RECORDED INFORMATION:
— Begin —

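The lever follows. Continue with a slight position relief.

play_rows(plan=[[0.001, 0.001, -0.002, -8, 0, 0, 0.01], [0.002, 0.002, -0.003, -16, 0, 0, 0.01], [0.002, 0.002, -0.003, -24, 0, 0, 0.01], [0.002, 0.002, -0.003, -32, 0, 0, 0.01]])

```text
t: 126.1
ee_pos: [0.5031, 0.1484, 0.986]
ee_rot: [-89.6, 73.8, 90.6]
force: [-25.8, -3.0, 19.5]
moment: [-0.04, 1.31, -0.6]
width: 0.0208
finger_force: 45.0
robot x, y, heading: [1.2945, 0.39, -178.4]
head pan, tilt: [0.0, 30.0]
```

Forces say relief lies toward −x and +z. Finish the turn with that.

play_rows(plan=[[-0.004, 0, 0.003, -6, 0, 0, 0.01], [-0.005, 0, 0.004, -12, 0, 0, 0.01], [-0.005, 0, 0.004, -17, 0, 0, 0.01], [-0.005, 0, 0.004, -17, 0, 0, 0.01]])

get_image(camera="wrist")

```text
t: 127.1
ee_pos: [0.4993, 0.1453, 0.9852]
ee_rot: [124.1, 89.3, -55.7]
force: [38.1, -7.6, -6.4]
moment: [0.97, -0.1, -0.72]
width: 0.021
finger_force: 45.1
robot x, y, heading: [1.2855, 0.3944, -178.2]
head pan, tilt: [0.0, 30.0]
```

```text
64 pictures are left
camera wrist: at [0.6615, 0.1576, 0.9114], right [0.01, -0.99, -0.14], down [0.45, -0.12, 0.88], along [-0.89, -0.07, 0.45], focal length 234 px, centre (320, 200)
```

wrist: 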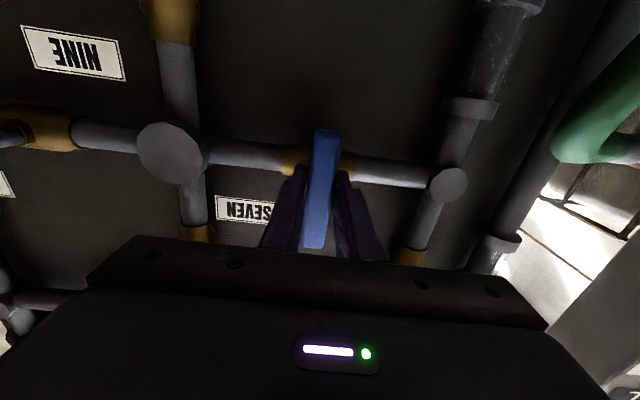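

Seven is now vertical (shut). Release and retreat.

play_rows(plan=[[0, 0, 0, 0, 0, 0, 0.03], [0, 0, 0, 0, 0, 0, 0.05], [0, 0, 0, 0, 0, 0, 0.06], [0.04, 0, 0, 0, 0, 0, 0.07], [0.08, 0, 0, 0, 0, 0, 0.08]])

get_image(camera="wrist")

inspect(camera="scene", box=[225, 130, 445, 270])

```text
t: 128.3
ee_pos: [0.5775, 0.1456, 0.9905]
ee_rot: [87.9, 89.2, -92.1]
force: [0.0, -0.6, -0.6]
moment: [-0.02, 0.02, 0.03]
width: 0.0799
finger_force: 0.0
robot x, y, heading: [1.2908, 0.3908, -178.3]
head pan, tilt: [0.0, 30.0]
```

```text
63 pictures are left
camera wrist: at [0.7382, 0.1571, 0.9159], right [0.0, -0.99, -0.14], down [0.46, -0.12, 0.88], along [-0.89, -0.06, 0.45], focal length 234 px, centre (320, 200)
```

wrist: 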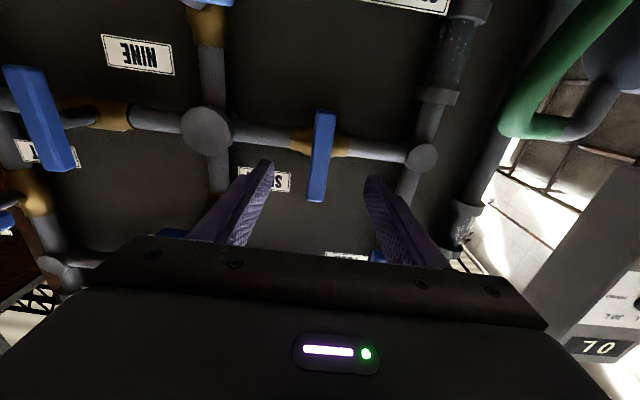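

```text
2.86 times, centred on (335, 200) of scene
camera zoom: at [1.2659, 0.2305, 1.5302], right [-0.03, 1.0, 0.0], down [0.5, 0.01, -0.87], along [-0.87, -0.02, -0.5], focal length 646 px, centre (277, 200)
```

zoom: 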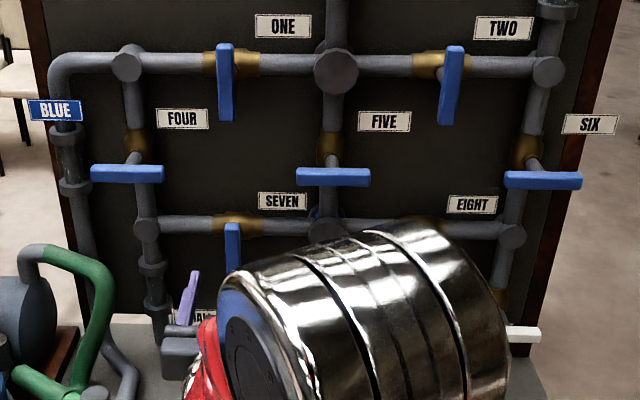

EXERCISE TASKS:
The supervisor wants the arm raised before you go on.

— End —

EXERCISE TASKS:
A) Pull out the sentences of the text that run from "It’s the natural" through "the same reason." and give them unchanged.
B) Continue the text that opens with "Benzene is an".

TEXT:

— Begin —

Benzene is an organic chemical compound with the molecular formula C6H6. It’s molecule is composed of six carbon atoms joined in a planar ring with one hydrogen atom attached to each. As it contains only carbon and hydrogen atoms, benzene is classed as a hydrocarbon.
The word “Benzene” is derived from “Gum Benzoin” (Benzoin Resin), an aromatic resin known to European pharmacists and perfumers since the 16th century as a product of South East Asia. An acidic material was derived from Benzoin by sublimation, and named “Flowers of Benzoin”, or Benzoic Acid. The hydrocarbon derived from benzoic acid thus acquired the name “Benzin”, “Benzol”, or “Benzene”. In 1836, the French chemist Auguste Laurent named the substance “phène”; this word has become the root of the English word “Phenol”, which is hydroxylated benzene, and “Phenyl”, the radical formed by abstraction of a hydrogen atom (free radical H•) from benzene.
It’s the natural constituent of crude oil and is one of the elementary petrochemicals. Due to the cyclic continuous pi bonds between the carbon atoms, benzene is classed as an aromatic hydrocarbon, the second [n] – annulene – annulene). It is sometimes abbreviated PhH. Benzene is a colorless and highly flammable liquid with a sweet smell, and is responsible for the aroma around petrol (gasoline) stations. It is used primarily as a precursor to the manufacture of chemicals with more complex structure, such as Ethylbenzene and Cumene, of which billions of kilograms are produced annually. As it has a high octane number, aromatic derivatives like Toluene and Xylene typically comprise up to 25% of gasoline (Petrol). Benzene itself has been limited to less than 1% in gasoline because it is a known human carcinogen. Most non–industrial applications have been limited as well for the same reason.

— End —

EXPECTED ANSWERS:
A)
It’s the natural constituent of crude oil and is one of the elementary petrochemicals. Due to the cyclic continuous pi bonds between the carbon atoms, benzene is classed as an aromatic hydrocarbon, the second [n] – annulene – annulene). It is sometimes abbreviated PhH. Benzene is a colorless and highly flammable liquid with a sweet smell, and is responsible for the aroma around petrol (gasoline) stations. It is used primarily as a precursor to the manufacture of chemicals with more complex structure, such as Ethylbenzene and Cumene, of which billions of kilograms are produced annually. As it has a high octane number, aromatic derivatives like Toluene and Xylene typically comprise up to 25% of gasoline (Petrol). Benzene itself has been limited to less than 1% in gasoline because it is a known human carcinogen. Most non–industrial applications have been limited as well for the same reason.

B)
Benzene is used mainly as an intermediate to make other chemicals, above all Ethylbenzene, Cumene, Cyclohexane, Nitrobenzene, and Alkylbenzene. More than half of the entire production is processed into Ethylbenzene, a precursor to Styrene, which is used to make polymers and plastics like polystyrene and EPS. Some 20% of the benzene production is used to manufacture cumene, which is needed to produce Phenol and Acetone for resins and adhesives. Cyclohexane consumes around 10% of the world’s benzene production; it is primarily used in the manufacture of nylon fibers, which are processed into textiles and engineering plastics. Smaller amounts of benzene are used to make some types of rubbers, lubricants, dyes, detergents, drugs, explosives and pesticides. In 2013, the biggest consumer of benzene was from China followed by the USA. It’s production is currently expanding in the Middle East and in Africa, whereas production capacities in Western Europe and North America are stagnating.
Toluene is now often used as a substitute for benzene; for instance as a fuel additive. The solvent–properties of the two are similar, but Toluene is less toxic and has a wider liquid range. Toluene is also processed into benzene.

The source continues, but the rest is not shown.